DOCUMENT EXCERPT:
--------------------------------
I find the idea that elderly people in need of social care should be able to keep (IE bequeath) freehold property and/or leave intact assets that generate an income stream above average income, and then still receive public provision of that social care, to be distastefully regressive.
 
Um, no. You have a second home bringing in £12k p.a. You have a main home that costs £1200 p.a. in heating oil. I have no idea of their total market value, but let's say 800k. At 65 you downsize to a 300k house in a cheap area and you have a cool half mill in cash which, spent at 20k p.a., will last you to age 90. And that's on top of what your pension fund might provide. .

Sure, but likely we'll keep the rental property because its returns will, I hope, be index-linked. The £12,000 is a gross figure which excludes costs and assumes that the property is always rented out. I'm working on £8,000 a year as an average figure which pays for the various management fees, allows the property to be maintained inside and out and accounts for 80% average occupancy.

Downsizing our main home might allow an additional £100-150,000 to be put in our retirement fund and we may have to do just that. It's just a shame that it's unlikely that we'll get to spend our retirement years in a place I hope we will come to love.

btw, heat is just expensive. My Father spends neatly £1,000 a year heating a comparatively small terraced house on mains gas. Then again he does keep it quite warm (20C) all year round.

We can also blaze through the £150k very quickly. That would cover 4 years in the average nursing home. Given that neither Mrs Don nor myself will have any relatives on the same continent when we retire, it's likely that one or both of us will require nursing home care at some point.

And, yes, I'm well aware of inflation, market swings and the rest, but you are extremely wealthy and well-provided for by most standards. If you end up in trouble the rest will be dying of hunger and hypothermia by the millions.

That's the message I'm trying to say. Maybe they won't be dying of hunger or hypothermia but there'll be millions of pensioners living in grinding poverty in the future. I realise that we're in a far better position than all but a handful of gajillionaires and yet still, from our perspective, our retirement is far from secure.
--------------------------------
WHAT TO DO:
1. Provide the original wording of the document excerpt from "We can also" as far as "far from secure.".
2. Supply the part of the document excerpt that comes after its last sentence.
--------------------------------
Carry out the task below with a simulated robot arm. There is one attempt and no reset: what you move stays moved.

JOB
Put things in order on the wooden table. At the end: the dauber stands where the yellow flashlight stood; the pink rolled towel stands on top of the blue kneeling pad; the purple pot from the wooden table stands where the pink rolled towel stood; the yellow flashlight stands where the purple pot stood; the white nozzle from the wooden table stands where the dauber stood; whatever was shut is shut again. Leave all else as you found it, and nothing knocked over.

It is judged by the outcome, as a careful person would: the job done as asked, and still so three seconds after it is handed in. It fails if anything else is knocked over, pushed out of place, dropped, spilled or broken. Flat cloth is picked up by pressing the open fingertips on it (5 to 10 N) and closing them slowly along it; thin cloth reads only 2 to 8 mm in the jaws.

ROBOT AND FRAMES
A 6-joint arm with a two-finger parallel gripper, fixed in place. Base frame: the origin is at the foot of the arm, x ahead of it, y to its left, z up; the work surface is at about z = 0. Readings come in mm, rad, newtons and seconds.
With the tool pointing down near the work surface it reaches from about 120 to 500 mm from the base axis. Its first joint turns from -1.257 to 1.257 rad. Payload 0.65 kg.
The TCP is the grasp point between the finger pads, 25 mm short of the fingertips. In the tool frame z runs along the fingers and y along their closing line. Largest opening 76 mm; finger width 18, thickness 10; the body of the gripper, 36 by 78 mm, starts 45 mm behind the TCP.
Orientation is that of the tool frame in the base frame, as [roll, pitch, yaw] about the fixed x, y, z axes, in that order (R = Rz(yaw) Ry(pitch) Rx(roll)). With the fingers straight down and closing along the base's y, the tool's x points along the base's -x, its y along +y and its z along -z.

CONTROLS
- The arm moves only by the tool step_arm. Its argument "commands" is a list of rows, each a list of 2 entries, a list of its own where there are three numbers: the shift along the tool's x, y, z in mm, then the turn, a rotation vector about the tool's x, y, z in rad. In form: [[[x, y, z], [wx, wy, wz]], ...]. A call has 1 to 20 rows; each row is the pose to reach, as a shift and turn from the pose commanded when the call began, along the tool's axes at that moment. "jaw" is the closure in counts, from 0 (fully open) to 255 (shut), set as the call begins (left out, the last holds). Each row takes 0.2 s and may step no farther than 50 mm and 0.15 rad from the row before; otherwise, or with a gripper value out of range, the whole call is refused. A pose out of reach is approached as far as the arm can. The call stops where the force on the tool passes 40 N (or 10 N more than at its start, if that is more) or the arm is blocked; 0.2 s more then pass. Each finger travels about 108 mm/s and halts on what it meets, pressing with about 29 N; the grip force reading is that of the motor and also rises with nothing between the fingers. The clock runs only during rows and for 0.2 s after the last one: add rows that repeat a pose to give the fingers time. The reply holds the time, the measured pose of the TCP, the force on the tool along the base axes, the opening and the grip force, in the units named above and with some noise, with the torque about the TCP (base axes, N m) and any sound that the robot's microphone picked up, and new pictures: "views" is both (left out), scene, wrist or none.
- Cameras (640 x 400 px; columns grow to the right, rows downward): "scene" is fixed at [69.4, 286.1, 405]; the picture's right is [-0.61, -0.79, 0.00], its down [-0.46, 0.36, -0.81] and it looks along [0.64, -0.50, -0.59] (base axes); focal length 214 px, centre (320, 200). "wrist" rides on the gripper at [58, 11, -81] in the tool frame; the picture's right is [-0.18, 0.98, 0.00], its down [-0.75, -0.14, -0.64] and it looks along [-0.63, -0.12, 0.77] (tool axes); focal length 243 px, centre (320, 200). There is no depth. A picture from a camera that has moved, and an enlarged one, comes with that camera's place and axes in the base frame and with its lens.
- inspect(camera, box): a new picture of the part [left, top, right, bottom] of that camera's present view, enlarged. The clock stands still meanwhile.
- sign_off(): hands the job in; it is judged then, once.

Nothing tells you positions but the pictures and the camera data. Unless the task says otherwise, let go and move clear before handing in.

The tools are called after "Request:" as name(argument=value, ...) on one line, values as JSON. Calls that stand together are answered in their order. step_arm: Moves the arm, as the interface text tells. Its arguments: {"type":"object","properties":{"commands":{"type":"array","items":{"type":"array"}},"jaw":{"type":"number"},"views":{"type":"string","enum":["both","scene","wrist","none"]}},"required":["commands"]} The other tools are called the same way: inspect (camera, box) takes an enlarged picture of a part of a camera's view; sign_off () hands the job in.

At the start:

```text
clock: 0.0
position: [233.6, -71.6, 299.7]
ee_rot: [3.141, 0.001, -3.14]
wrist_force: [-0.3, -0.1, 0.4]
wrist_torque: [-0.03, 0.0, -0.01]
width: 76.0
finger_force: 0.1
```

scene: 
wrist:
--------------------------------
SOLVED TASKS:
1.
We can also blaze through the £150k very quickly. That would cover 4 years in the average nursing home. Given that neither Mrs Don nor myself will have any relatives on the same continent when we retire, it's likely that one or both of us will require nursing home care at some point.

And, yes, I'm well aware of inflation, market swings and the rest, but you are extremely wealthy and well-provided for by most standards. If you end up in trouble the rest will be dying of hunger and hypothermia by the millions.

That's the message I'm trying to say. Maybe they won't be dying of hunger or hypothermia but there'll be millions of pensioners living in grinding poverty in the future. I realise that we're in a far better position than all but a handful of gajillionaires and yet still, from our perspective, our retirement is far from secure.

2.
Heaven knows that today's average pensioner is hardly well off but in 30 years time we'll be looking back on this as some kind of golden age where most retired people had at least some comforts.


Of course we could both get run over by a bus tomorrow, in which case Cats' Protection will get the lot - if this happens consider Zola and Nino as chief suspects. :D
 
That our investments will significantly underperform. Most of our pension money is in fairly conservative unit trusts (income and growth mainly) but there is a risk that the stock market could to a Japan and will be at 25% of its current value in 20 years time. This means we will have a pension of under £10,000 a year, £6,000 in today's money which does mean woolly hat and single bar electric fire.

The Don, the only part of your post that stuck out for me is that you are too conservatively invested. At your age you should have a bigger chunk of money directly in the stock market and not be invested in "safer" things. You have to risk your money to get the good returns. Although maybe I'm unclear on just how safe you are being but if you have 20 more years to go you can definitely be more aggressive.

Anyway, you are way way ahead of most people from what I can tell. I think you might be surprised at where you end up if you keep doing this (e.g. with more money than you can spend).
 
This places you just after the baby-boom generation and inside "generation X". A surprisingly large number of factors have swung against this generation (which includes me in it) whereas they worked strongly in favour of the baby-boomers, and thus shaped gen-X's aspirations (which are probably similar to yours), who looked at what their parents got out of the system in forming those aspirations. The bottom line is that baby boomers did very much better than they "should have", and gen-X are set to do considerably worse than they "should do". And these two observations are directly linked in a number of ways.

I'm not offering any answer, but a very good book that explains why events have conspired hugely against our generation, very lucidly, is "The Pinch" by David Willetts. It is almost completely non-partisan in my view, though I suspect that may left of centre folks are not going to be able to abstract from the fact that a Tory wrote it.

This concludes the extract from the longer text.